Hands on New York, a fledgling nonprofit run out of the University Heights apartment of activist Haile Rivera, helps out food-wise when it can. Last Tuesday, Rivera, who also works for the Food Bank for New York City, gave out more than 200 turkeys at Fordham Evangelical Lutheran Church, thanks to a last-minute $1,000 donation from Bronx Bachata group Aventura. Bronx-based Cibao Meat Products chipped in a couple dozen turkeys as well.
Rivera sent 25 of those birds to Concourse House in North Fordham, a full-service transitional shelter for women and their children.
Epiphany Lutheran Church in Norwood provides hot meals for seniors, and whoever else walks into the basement dining hall, twice a week during lunch, as part of its St. Stephen’s meal program, which receives funding from the United Way.

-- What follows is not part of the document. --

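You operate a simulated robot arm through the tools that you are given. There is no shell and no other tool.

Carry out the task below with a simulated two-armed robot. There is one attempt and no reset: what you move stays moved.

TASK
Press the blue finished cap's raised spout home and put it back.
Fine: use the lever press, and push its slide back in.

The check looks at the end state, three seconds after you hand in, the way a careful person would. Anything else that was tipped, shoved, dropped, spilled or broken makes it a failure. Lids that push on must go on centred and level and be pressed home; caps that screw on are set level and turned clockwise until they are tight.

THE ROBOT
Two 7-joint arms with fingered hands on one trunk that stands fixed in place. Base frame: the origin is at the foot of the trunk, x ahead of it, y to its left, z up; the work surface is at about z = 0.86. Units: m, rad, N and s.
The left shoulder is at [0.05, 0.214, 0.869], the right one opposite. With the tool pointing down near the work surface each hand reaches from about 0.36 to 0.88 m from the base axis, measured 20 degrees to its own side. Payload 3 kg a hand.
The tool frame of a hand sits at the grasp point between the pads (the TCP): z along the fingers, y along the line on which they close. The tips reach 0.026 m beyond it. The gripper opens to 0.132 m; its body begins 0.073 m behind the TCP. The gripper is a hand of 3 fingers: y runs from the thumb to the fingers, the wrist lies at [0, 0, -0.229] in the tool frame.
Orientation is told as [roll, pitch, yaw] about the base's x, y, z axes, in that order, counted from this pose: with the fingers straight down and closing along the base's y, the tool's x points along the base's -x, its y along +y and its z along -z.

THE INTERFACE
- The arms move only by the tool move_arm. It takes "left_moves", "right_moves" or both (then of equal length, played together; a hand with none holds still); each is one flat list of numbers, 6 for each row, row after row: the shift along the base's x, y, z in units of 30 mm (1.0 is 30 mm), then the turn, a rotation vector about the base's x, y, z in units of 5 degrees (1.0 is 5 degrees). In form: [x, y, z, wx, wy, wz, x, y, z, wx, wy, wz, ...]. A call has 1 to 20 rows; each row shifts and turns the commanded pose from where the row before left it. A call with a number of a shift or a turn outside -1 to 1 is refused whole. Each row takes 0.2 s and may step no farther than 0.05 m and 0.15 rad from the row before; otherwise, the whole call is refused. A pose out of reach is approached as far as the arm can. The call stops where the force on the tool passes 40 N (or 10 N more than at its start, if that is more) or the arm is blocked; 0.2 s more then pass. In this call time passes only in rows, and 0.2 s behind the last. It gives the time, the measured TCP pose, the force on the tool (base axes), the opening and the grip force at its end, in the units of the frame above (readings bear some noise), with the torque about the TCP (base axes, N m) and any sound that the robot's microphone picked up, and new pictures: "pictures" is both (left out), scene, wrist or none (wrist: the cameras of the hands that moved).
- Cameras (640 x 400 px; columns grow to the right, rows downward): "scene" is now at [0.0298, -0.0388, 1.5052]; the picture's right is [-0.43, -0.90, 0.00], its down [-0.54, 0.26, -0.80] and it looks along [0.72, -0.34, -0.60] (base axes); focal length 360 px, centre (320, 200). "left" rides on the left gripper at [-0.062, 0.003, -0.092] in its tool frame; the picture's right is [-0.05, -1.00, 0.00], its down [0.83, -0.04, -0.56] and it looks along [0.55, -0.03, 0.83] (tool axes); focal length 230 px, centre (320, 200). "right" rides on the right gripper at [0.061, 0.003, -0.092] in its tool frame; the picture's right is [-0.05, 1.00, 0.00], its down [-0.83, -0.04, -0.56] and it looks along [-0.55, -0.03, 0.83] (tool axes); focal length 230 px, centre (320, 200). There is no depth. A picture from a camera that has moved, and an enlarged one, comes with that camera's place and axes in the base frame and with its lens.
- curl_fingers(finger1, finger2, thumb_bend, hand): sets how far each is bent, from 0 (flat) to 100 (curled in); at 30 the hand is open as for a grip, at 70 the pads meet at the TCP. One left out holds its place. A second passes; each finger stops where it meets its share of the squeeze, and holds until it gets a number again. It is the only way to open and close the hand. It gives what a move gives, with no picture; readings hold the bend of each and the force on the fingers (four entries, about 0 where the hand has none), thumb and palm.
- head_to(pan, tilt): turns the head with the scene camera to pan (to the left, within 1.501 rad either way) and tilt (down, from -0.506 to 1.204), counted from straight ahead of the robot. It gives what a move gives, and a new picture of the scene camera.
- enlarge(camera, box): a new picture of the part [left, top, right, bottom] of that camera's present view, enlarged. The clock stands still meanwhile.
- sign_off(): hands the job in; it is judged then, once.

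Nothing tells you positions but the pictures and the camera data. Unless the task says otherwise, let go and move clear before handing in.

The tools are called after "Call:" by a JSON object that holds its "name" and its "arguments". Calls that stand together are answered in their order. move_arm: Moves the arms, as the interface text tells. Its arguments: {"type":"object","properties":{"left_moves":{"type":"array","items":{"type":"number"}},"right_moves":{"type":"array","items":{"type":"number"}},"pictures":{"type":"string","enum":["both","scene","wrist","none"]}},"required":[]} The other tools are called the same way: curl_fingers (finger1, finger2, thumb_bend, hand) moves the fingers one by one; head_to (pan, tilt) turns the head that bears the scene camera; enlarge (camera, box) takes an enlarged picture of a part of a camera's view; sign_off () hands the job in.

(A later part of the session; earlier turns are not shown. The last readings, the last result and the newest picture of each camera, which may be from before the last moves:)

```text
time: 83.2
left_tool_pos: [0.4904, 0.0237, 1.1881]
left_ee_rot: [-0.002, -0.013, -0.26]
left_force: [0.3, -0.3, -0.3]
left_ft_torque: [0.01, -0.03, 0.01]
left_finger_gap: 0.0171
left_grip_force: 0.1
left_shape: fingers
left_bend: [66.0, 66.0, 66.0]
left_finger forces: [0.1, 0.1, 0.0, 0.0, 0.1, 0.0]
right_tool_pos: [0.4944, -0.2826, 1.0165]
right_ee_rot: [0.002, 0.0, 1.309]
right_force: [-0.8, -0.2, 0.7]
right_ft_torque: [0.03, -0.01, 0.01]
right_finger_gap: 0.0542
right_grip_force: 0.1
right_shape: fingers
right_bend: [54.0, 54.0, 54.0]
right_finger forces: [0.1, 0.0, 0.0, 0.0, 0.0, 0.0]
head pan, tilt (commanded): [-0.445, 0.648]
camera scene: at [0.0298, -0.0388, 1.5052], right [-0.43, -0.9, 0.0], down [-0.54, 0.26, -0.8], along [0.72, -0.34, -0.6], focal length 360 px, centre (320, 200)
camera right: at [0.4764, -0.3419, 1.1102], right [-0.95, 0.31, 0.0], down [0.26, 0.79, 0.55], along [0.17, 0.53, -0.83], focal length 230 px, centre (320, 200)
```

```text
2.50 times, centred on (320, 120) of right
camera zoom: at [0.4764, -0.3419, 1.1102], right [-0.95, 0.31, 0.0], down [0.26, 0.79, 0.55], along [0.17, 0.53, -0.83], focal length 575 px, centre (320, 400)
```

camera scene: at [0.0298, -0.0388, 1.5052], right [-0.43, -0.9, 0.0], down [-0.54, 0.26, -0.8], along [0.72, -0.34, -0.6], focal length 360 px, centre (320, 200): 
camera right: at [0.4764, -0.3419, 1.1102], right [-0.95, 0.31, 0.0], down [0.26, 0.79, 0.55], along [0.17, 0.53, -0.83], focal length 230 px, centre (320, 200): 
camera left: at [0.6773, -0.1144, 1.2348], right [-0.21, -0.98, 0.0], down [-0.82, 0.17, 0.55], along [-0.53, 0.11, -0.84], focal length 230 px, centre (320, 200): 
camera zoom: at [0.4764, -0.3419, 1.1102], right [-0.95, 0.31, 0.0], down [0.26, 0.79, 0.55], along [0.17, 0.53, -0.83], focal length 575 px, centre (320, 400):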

For 18 years, the St. Stephen’s program has fluctuated from a high of four meals a week, to the current low of two. Starting in January, thanks to increased funding from the city’s Department of Aging, the program will jump back to three days a week, says volunteer director Anthony Bopp.
Last Wednesday, Bopp brought in his wife and stepdaughter to help make the annual Thanksgiving meal as he continues to search for a new cook.
A woman wearing a “Bronx” hat said she forced herself to leave her apartment to make it the meal because she wouldn’t be celebrating Thanksgiving with anyone on Thursday. “I’m depressed,” she said. “I needed to do something nice for myself.”
Over the summer, using a little funding from United Way and Lutheran Social Services, Bopp and a few volunteers spruced up the dining hall using materials they purchased from Home Depot.
Bopp says the meals program takes a lot of commitment from volunteers like himself. And Bush isn’t helping, he says. “The president cut food programs to fund the war,” Bopp says.
That won’t stop him and other Epiphany members from doing their part. “It’s really important,” Bopp says. “We’re the only soup kitchen in Norwood.”